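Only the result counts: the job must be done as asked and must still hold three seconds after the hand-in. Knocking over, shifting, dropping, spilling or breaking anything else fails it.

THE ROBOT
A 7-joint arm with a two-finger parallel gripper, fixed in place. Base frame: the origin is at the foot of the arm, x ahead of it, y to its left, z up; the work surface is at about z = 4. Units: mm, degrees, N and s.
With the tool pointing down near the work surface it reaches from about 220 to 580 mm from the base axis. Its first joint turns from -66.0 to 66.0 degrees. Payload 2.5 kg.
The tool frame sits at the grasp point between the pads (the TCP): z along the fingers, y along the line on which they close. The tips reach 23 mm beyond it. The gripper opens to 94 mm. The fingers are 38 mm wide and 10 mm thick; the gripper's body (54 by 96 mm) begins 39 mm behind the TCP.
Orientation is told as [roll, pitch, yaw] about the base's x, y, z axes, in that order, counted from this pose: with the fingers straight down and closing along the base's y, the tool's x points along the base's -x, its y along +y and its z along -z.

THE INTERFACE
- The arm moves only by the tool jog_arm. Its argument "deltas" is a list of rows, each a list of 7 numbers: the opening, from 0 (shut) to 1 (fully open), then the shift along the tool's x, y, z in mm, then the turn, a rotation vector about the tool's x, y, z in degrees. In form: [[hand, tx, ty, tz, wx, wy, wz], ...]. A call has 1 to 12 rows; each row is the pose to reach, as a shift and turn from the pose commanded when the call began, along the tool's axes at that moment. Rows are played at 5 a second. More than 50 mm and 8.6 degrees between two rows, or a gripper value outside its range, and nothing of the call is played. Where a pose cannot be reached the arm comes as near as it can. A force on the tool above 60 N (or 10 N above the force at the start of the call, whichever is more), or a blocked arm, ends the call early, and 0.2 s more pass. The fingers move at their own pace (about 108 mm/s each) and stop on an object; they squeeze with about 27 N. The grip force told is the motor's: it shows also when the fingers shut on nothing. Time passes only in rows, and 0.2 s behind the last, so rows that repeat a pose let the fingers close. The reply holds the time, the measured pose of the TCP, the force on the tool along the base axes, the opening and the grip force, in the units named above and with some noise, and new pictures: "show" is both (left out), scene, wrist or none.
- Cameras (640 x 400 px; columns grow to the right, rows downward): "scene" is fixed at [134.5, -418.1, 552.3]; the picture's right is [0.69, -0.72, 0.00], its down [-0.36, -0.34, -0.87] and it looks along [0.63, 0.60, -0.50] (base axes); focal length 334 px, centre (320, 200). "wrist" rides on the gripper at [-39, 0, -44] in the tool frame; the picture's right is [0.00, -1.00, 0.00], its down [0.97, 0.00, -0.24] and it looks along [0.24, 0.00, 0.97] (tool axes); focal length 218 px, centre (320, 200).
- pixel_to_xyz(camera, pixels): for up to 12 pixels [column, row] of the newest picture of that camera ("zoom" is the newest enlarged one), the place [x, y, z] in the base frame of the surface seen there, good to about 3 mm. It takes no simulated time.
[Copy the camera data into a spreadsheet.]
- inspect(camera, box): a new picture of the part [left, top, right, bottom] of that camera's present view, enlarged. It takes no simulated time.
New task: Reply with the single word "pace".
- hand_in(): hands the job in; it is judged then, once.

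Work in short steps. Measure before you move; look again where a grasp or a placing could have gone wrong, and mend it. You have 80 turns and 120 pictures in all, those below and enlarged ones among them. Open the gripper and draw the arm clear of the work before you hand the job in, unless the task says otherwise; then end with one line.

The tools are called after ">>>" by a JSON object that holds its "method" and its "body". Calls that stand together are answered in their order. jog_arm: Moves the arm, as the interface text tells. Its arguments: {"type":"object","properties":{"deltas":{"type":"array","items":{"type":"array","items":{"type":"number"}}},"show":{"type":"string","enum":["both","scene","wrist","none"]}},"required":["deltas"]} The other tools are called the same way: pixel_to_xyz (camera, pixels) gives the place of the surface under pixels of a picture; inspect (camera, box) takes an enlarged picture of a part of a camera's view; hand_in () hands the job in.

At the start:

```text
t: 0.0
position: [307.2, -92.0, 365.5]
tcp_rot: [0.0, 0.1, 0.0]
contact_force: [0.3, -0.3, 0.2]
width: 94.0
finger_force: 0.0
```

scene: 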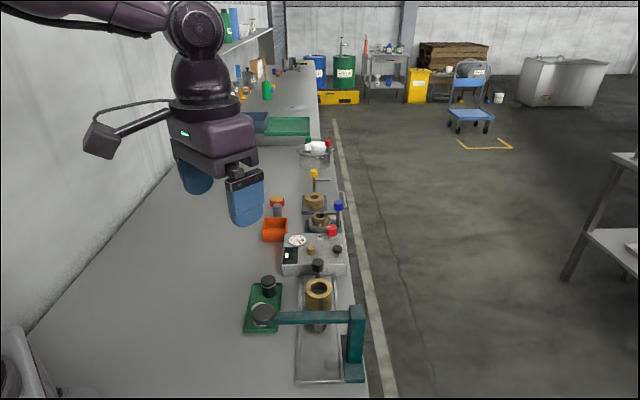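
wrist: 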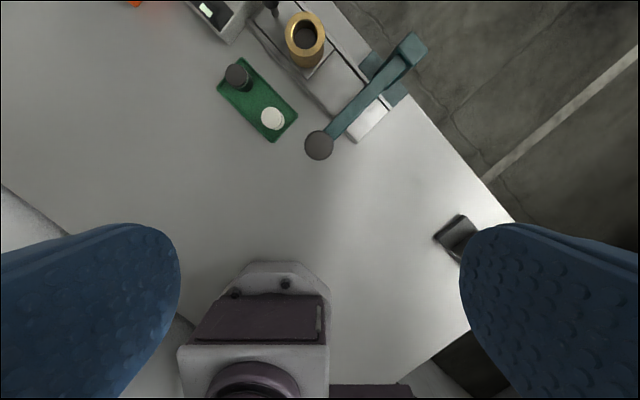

▶ [Aim]: Without including any pictures, reproduce the listing exactly.

▶ [Answer to this problem]:
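Only the result counts: the job must be done as asked and must still hold three seconds after the hand-in. Knocking over, shifting, dropping, spilling or breaking anything else fails it.

THE ROBOT
A 7-joint arm with a two-finger parallel gripper, fixed in place. Base frame: the origin is at the foot of the arm, x ahead of it, y to its left, z up; the work surface is at about z = 4. Units: mm, degrees, N and s.
With the tool pointing down near the work surface it reaches from about 220 to 580 mm from the base axis. Its first joint turns from -66.0 to 66.0 degrees. Payload 2.5 kg.
The tool frame sits at the grasp point between the pads (the TCP): z along the fingers, y along the line on which they close. The tips reach 23 mm beyond it. The gripper opens to 94 mm. The fingers are 38 mm wide and 10 mm thick; the gripper's body (54 by 96 mm) begins 39 mm behind the TCP.
Orientation is told as [roll, pitch, yaw] about the base's x, y, z axes, in that order, counted from this pose: with the fingers straight down and closing along the base's y, the tool's x points along the base's -x, its y along +y and its z along -z.

THE INTERFACE
- The arm moves only by the tool jog_arm. Its argument "deltas" is a list of rows, each a list of 7 numbers: the opening, from 0 (shut) to 1 (fully open), then the shift along the tool's x, y, z in mm, then the turn, a rotation vector about the tool's x, y, z in degrees. In form: [[hand, tx, ty, tz, wx, wy, wz], ...]. A call has 1 to 12 rows; each row is the pose to reach, as a shift and turn from the pose commanded when the call began, along the tool's axes at that moment. Rows are played at 5 a second. More than 50 mm and 8.6 degrees between two rows, or a gripper value outside its range, and nothing of the call is played. Where a pose cannot be reached the arm comes as near as it can. A force on the tool above 60 N (or 10 N above the force at the start of the call, whichever is more), or a blocked arm, ends the call early, and 0.2 s more pass. The fingers move at their own pace (about 108 mm/s each) and stop on an object; they squeeze with about 27 N. The grip force told is the motor's: it shows also when the fingers shut on nothing. Time passes only in rows, and 0.2 s behind the last, so rows that repeat a pose let the fingers close. The reply holds the time, the measured pose of the TCP, the force on the tool along the base axes, the opening and the grip force, in the units named above and with some noise, and new pictures: "show" is both (left out), scene, wrist or none.
- Cameras (640 x 400 px; columns grow to the right, rows downward): "scene" is fixed at [134.5, -418.1, 552.3]; the picture's right is [0.69, -0.72, 0.00], its down [-0.36, -0.34, -0.87] and it looks along [0.63, 0.60, -0.50] (base axes); focal length 334 px, centre (320, 200). "wrist" rides on the gripper at [-39, 0, -44] in the tool frame; the picture's right is [0.00, -1.00, 0.00], its down [0.97, 0.00, -0.24] and it looks along [0.24, 0.00, 0.97] (tool axes); focal length 218 px, centre (320, 200).
- pixel_to_xyz(camera, pixels): for up to 12 pixels [column, row] of the newest picture of that camera ("zoom" is the newest enlarged one), the place [x, y, z] in the base frame of the surface seen there, good to about 3 mm. It takes no simulated time.
[Copy the camera data into a spreadsheet.]
- inspect(camera, box): a new picture of the part [left, top, right, bottom] of that camera's present view, enlarged. It takes no simulated time.
New task: Reply with the single word "pace".
- hand_in(): hands the job in; it is judged then, once.

Work in short steps. Measure before you move; look again where a grasp or a placing could have gone wrong, and mend it. You have 80 turns and 120 pictures in all, those below and enlarged ones among them. Open the gripper and draw the arm clear of the work before you hand the job in, unless the task says otherwise; then end with one line.

The tools are called after ">>>" by a JSON object that holds its "method" and its "body". Calls that stand together are answered in their order. jog_arm: Moves the arm, as the interface text tells. Its arguments: {"type":"object","properties":{"deltas":{"type":"array","items":{"type":"array","items":{"type":"number"}}},"show":{"type":"string","enum":["both","scene","wrist","none"]}},"required":["deltas"]} The other tools are called the same way: pixel_to_xyz (camera, pixels) gives the place of the surface under pixels of a picture; inspect (camera, box) takes an enlarged picture of a part of a camera's view; hand_in () hands the job in.

At the start:

```text
t: 0.0
position: [307.2, -92.0, 365.5]
tcp_rot: [0.0, 0.1, 0.0]
contact_force: [0.3, -0.3, 0.2]
width: 94.0
finger_force: 0.0
```

scene: 
wrist: 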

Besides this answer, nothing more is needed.